Malaysian palm oil slides over 2 percent

19 Sep, 2018

Malaysian palm oil futures fell more than 2 percent on Tuesday evening to a one-month low on expectations of rising production. Futures were also under pressure due to the Chinese-US trade dispute and weakness in related edible oils, traders said. The benchmark palm oil contract for December delivery on the Bursa Malaysia Derivatives Exchange was down 2.2 percent at 2,198 ringgit ($530.79) a tonne at the end of the trading day. The contract touched 2,195 ringgit a tonne during the session, the lowest since Aug. 15.
Trading volumes stood at 75,361 lots of 25 tonnes each at noon. "Production seems to be coming in," said a Kuala Lumpur based futures trader, adding that the US-China trade row also weighed. US President Donald Trump imposed 10 percent tariffs on about $200 billion worth of Chinese imports and said that if China took retaliatory action against US farmers or industries, "we will immediately pursue phase three, which is tariffs on approximately $267 billion of additional imports."
China's commerce minister said US unilateralism and protectionism would hurt US and Chinese interests, and the global economy. Weakness in related oils on China's Dalian Commodity Exchange contributed to palm's weaker performance, said traders. Palm oil prices are impacted by movements of other edible oils, as they compete for a share in the global vegetable oils market.
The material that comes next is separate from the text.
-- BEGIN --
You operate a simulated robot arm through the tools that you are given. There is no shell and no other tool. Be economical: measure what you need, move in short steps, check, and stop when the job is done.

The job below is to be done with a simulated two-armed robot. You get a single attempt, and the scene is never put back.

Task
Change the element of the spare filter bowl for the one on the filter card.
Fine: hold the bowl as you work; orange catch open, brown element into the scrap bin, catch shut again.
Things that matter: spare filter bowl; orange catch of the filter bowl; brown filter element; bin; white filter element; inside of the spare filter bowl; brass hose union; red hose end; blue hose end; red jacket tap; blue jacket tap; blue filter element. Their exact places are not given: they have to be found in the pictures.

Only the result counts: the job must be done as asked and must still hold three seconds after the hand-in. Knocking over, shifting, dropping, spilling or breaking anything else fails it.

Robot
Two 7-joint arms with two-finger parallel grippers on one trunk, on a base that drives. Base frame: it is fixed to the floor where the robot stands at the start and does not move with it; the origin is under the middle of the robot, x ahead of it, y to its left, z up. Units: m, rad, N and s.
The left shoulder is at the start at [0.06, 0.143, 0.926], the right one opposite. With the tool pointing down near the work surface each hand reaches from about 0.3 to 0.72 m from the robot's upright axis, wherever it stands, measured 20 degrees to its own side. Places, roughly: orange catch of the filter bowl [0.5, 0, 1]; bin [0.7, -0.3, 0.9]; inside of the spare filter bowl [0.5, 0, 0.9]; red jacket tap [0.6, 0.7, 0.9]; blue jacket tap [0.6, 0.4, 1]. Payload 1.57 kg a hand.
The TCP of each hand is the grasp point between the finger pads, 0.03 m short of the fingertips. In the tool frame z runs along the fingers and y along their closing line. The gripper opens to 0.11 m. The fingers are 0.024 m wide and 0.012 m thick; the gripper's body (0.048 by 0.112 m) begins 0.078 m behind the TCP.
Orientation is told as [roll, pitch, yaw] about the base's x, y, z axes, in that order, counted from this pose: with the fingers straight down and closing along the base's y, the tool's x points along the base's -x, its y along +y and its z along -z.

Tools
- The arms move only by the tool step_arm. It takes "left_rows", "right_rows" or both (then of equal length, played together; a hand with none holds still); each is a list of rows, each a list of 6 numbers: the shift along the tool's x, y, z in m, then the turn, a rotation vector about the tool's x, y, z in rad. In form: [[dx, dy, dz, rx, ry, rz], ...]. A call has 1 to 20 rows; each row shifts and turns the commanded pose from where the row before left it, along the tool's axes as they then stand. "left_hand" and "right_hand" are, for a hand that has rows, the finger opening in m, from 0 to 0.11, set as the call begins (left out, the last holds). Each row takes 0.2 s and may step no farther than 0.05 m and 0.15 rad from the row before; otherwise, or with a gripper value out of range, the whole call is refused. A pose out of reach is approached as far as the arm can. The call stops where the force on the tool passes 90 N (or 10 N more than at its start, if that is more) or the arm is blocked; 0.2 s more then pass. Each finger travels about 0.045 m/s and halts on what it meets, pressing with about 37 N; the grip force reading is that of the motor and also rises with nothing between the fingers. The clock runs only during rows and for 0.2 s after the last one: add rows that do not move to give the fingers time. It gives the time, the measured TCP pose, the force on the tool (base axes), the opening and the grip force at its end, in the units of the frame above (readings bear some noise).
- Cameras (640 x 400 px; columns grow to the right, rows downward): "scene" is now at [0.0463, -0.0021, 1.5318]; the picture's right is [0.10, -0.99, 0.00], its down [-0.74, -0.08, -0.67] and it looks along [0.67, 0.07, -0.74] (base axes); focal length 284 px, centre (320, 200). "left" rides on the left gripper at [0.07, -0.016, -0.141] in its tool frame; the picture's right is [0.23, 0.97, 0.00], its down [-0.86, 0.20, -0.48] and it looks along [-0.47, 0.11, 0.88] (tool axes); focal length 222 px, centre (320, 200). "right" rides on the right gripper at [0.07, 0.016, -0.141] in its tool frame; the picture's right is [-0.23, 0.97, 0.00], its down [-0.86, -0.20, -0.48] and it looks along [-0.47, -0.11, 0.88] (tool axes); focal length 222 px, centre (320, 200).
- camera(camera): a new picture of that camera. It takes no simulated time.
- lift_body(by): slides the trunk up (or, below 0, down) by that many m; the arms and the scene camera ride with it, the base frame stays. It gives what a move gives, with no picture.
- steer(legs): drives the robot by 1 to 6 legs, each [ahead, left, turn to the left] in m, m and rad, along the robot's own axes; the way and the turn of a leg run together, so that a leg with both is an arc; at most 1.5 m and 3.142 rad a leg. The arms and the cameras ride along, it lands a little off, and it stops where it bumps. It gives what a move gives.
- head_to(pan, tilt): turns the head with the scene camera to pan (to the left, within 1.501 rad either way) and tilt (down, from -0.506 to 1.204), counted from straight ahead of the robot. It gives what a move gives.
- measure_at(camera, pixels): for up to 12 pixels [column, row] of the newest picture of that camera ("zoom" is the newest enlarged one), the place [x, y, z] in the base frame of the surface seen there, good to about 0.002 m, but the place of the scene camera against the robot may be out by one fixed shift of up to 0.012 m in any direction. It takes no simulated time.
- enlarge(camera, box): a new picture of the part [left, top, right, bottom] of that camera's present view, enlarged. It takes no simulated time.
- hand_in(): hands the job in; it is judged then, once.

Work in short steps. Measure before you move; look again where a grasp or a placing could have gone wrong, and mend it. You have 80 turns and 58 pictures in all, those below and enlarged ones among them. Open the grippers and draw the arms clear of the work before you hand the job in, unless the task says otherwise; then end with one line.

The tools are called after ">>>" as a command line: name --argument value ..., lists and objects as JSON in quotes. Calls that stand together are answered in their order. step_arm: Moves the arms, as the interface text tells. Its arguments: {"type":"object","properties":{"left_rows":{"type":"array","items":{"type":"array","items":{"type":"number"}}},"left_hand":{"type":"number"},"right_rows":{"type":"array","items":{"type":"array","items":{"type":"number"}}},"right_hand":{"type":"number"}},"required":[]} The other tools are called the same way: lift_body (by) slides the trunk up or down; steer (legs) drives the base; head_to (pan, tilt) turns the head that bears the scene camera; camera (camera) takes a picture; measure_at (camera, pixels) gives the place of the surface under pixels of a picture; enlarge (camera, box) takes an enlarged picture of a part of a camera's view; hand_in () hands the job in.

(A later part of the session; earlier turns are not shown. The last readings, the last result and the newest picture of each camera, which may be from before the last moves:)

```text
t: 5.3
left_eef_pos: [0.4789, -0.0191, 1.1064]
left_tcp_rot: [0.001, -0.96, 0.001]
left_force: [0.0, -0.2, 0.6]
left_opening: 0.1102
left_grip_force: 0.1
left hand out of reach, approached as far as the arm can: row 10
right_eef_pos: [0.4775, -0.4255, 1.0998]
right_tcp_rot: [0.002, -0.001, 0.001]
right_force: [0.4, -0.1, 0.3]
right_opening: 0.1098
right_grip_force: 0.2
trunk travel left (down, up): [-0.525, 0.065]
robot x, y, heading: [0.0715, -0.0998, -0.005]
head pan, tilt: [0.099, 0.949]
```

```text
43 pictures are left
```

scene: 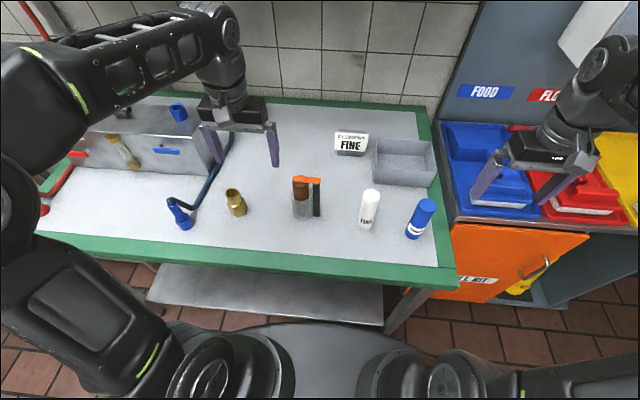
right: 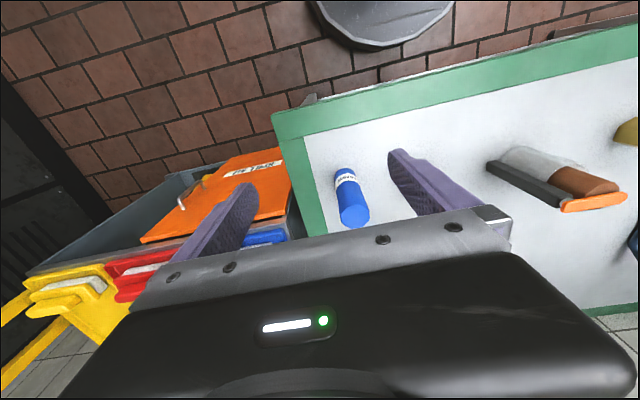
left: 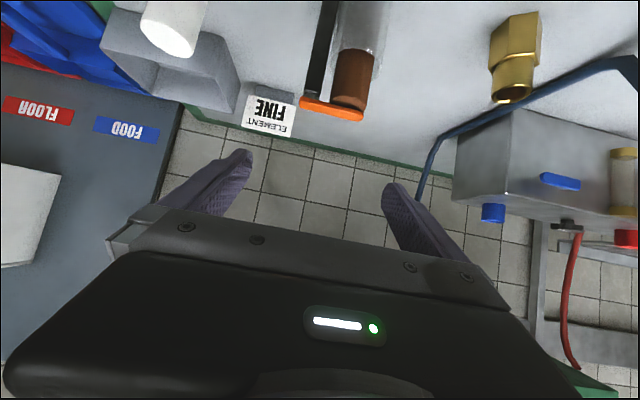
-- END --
The January soyabean oil contract on the Dalian Commodity Exchange dropped 0.5 percent, and the Dalian January palm oil contract was 1.6 percent lower. Meanwhile, the Chicago September soyabean oil contract fell 0.8 percent. Palm oil may fall to 2,197 ringgit as it has broken a support at 2,227 ringgit per tonne, said Wang Tao, a Reuters market analyst for commodities and energy technicals.